Rep. Ruth Balser was surprised by the feds' findings since she says there are already laws in Massachusetts regarding mental health care in prisons.

"What's very alarming about the report is it does not sound like these policies that were enacted by the Legislature are being followed in our state prisons," Balser said.

The Department of Corrections would not comment on any changes they've made since the federal report, saying only that they have implemented additional training to staff, intervention plans for inmates that harm themselves, and have stopped selling razors to inmates at some facilities, which the report criticized.

In a statement from Nov. 17, Department of Correction spokesperson Jason Dobson wrote the department "has already begun to address the issues raised in the report and maintain the significant progress we have already made."

"The Department remains deeply committed to the health and well-being of all entrusted to our care and fully invested in protecting their physical safety and civil rights," Dobson wrote.

Like Matos, Sen.
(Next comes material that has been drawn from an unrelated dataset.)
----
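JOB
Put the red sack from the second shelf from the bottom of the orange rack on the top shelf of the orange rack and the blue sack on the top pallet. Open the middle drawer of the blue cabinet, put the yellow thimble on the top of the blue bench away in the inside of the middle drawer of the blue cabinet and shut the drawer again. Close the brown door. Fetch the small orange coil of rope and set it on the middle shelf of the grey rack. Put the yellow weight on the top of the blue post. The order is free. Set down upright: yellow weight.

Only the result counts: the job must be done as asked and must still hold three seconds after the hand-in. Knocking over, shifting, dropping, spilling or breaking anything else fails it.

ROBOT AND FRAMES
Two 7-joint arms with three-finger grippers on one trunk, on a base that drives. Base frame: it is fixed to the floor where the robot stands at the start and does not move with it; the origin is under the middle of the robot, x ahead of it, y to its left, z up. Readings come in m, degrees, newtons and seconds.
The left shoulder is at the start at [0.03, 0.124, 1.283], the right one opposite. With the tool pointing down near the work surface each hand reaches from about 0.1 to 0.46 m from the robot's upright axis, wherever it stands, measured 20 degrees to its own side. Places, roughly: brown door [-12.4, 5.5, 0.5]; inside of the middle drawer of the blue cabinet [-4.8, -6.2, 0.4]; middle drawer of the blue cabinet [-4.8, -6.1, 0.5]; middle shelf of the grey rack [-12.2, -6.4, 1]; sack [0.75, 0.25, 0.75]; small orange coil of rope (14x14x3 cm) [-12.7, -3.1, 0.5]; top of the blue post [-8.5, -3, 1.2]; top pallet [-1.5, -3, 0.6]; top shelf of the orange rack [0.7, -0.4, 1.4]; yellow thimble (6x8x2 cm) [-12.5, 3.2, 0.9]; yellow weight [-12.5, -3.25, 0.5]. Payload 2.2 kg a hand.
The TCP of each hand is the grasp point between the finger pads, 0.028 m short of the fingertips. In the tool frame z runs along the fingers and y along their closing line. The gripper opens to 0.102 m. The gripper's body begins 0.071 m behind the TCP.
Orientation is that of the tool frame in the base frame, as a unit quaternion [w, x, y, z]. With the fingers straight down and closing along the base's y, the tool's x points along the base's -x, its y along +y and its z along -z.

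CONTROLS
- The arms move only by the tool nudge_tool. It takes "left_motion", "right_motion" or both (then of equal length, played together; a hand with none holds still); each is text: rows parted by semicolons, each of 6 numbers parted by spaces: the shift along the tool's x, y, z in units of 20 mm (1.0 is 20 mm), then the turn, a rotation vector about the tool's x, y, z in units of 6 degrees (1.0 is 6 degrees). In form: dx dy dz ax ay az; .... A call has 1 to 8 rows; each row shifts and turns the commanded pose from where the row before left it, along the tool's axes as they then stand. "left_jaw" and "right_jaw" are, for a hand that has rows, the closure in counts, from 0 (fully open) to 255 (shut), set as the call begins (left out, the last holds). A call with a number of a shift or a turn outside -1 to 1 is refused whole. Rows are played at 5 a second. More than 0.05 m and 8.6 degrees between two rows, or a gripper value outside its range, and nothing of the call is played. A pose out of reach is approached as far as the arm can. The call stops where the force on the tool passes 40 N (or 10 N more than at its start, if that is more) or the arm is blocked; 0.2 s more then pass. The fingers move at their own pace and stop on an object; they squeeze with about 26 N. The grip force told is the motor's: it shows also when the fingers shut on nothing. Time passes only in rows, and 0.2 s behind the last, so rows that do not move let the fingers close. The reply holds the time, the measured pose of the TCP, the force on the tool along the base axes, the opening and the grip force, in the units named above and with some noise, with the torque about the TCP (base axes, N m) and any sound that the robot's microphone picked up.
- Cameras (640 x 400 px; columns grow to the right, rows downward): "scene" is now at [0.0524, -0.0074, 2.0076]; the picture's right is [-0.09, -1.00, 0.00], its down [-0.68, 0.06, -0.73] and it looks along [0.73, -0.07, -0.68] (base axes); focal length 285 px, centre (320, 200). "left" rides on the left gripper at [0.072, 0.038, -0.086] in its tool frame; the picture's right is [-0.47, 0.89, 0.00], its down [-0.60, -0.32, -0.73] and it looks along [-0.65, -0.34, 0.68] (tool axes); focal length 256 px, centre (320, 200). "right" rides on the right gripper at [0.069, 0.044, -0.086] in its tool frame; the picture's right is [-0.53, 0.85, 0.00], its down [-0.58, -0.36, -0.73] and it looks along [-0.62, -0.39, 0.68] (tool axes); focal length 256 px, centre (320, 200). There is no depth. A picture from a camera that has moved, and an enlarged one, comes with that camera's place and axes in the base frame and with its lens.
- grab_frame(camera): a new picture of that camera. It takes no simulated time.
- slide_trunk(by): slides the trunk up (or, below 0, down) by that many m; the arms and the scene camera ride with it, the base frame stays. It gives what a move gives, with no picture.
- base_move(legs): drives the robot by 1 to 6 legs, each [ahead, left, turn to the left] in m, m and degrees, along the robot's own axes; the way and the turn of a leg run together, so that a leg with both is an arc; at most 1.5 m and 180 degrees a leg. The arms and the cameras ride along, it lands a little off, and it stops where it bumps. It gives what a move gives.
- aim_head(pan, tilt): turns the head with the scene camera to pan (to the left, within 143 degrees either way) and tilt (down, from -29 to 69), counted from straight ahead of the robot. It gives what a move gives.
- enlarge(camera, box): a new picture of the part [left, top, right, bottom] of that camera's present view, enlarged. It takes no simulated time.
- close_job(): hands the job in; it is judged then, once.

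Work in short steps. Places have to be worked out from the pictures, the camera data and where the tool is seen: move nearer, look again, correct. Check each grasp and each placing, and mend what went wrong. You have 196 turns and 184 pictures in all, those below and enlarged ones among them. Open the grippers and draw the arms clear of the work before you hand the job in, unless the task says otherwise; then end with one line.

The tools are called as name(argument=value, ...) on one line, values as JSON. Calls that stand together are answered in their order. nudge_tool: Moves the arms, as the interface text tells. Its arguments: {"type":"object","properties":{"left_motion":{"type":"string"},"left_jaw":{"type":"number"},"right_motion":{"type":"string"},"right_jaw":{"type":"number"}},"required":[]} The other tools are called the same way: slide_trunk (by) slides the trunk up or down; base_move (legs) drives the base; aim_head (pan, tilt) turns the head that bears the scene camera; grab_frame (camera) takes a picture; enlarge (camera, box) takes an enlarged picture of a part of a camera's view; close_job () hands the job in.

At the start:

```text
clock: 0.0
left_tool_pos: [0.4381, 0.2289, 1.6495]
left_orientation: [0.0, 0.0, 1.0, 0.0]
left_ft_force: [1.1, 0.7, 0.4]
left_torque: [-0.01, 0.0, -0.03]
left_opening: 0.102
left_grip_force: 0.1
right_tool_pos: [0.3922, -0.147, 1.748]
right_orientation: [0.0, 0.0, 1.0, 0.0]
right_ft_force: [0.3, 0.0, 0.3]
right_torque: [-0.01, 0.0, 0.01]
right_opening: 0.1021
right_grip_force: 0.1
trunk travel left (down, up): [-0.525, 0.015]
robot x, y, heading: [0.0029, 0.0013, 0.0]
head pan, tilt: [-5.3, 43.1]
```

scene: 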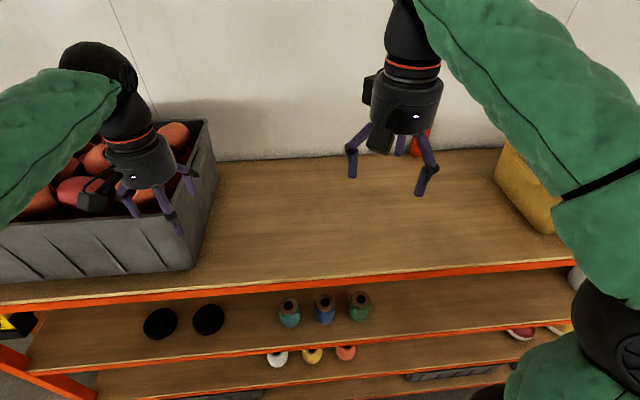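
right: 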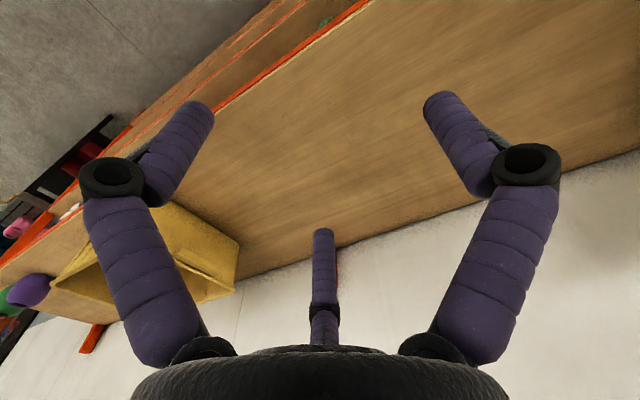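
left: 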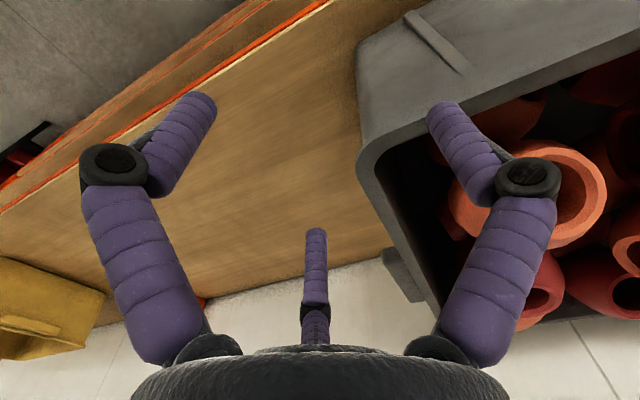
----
Cindy Freidman (D-Arlington) says there's no reason to believe DOC has taken any major steps to increase care for the mentally ill and suicidal.

"And what my experience tells me is that I don't expect to see it. And if you're telling me that the thing you did was take a razor away from somebody who was seriously ill or suicidal, that's what you think is providing people with good care. You've got to be kidding," Friedman said.

Baker requested $730 million dollars for prisons in this year's budget, but Democrats cut that to under $688 million in their final spending plan.